W stajni od lat nie było kolorowo i tylko codzienna wizyta gwarantowała, że koń będzie miał zapewnione podstawy podstaw, czyli siano, wodę i suchy boks. Pod koniec roku 2020 była tragiczna kwestia siana (spleśniałe, z błotem itd), ale niestety, większość pensjonariuszy nie chciała podpisać się pod pismem do właściciela z obawy przed eksmisją. Od początku 2021, poprzedni zarządca już mocno chorował i niestety nic nie działało, jak należy, bo nie było komu dopilnować pracowników. Na uwagi i prośby nie było żadnej odpowiedzi, każdy robił co chciał.

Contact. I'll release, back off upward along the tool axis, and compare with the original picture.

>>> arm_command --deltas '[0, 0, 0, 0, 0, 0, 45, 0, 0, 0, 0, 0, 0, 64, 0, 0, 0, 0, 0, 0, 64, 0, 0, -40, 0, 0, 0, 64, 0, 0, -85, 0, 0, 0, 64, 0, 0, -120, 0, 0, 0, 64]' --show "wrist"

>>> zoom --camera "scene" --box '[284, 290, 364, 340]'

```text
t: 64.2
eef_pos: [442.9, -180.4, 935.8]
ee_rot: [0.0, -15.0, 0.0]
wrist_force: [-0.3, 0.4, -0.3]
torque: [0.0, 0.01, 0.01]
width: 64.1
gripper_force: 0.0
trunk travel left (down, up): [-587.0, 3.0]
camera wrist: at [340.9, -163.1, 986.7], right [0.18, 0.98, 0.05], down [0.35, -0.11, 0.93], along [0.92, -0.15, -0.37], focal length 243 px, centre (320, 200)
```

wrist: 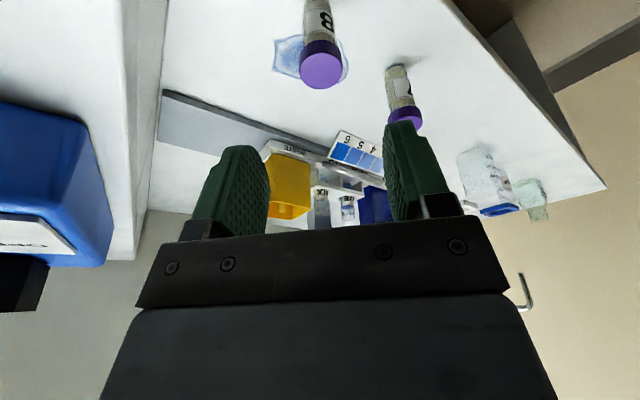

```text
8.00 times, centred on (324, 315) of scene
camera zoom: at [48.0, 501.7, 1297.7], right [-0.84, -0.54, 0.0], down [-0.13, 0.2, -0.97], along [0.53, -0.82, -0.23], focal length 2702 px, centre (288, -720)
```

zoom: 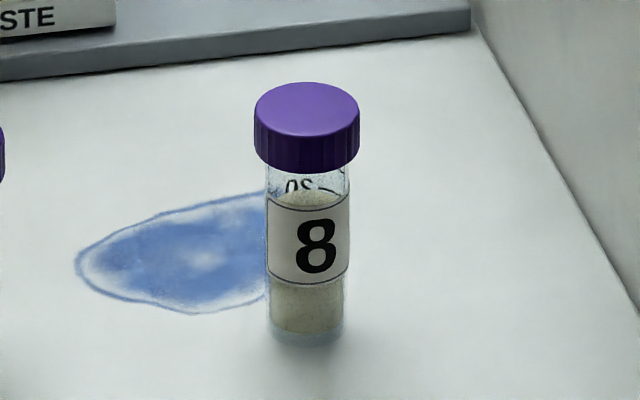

Pod koniec tego roku, okazało się, że stajnia z dnia na dzień została bez stajennych, którzy zostali puszczeni na urlop (nie było nikogo na zastępstwo) i też na szybko właścicielowi udało się w końcu namówić nowego zarządcę na objęcie stanowiska o 1ego stycznia. Zgadza się to, że nie jest on mile postrzegany przez niektórych, ale to raczej wynika z tego, że niejednokrotnie zwracał uwagę, że tak czy siak nie powinno się postępować z koniem, bo albo robi się krzywdę zwierzęciu, albo zagraża to bezpieczeństwu innym koniom lub korzystającym z infrastruktury stajni. Niestety "instruktorom", "behawiorystom" itd. nie wolno zwracać uwagi, bo tylko oni wszystko wiedzą najlepiej. Stąd niechęć. Proponuję porozmawiać z nim np. na temat żywienia, ciekawa jestem, czy ktokolwiek okaże się merytorycznym rozmówcą.
Od końca grudnia (okres międzyświąteczny), pomimo braków kadrowych, konie mają codziennie sucho w boksach i pościelone na full (poproszę o info, które stoją od tego czasu na betonie?), jest woda na padokach (której od grudnia właściwie nie było, bo pozamarzały baniaki i nikomu się nie chciało nic z tym zrobić), dopiero po świętach rozwiązano problem. I jest dobrej jakości siano, bo zakupiono dodatkowe siano w kostkach (każda ok 13 kg) - kostki są dzielone po pół (na obiad i kolację), rano jest siano z balotu. Czy to są głodowe racje?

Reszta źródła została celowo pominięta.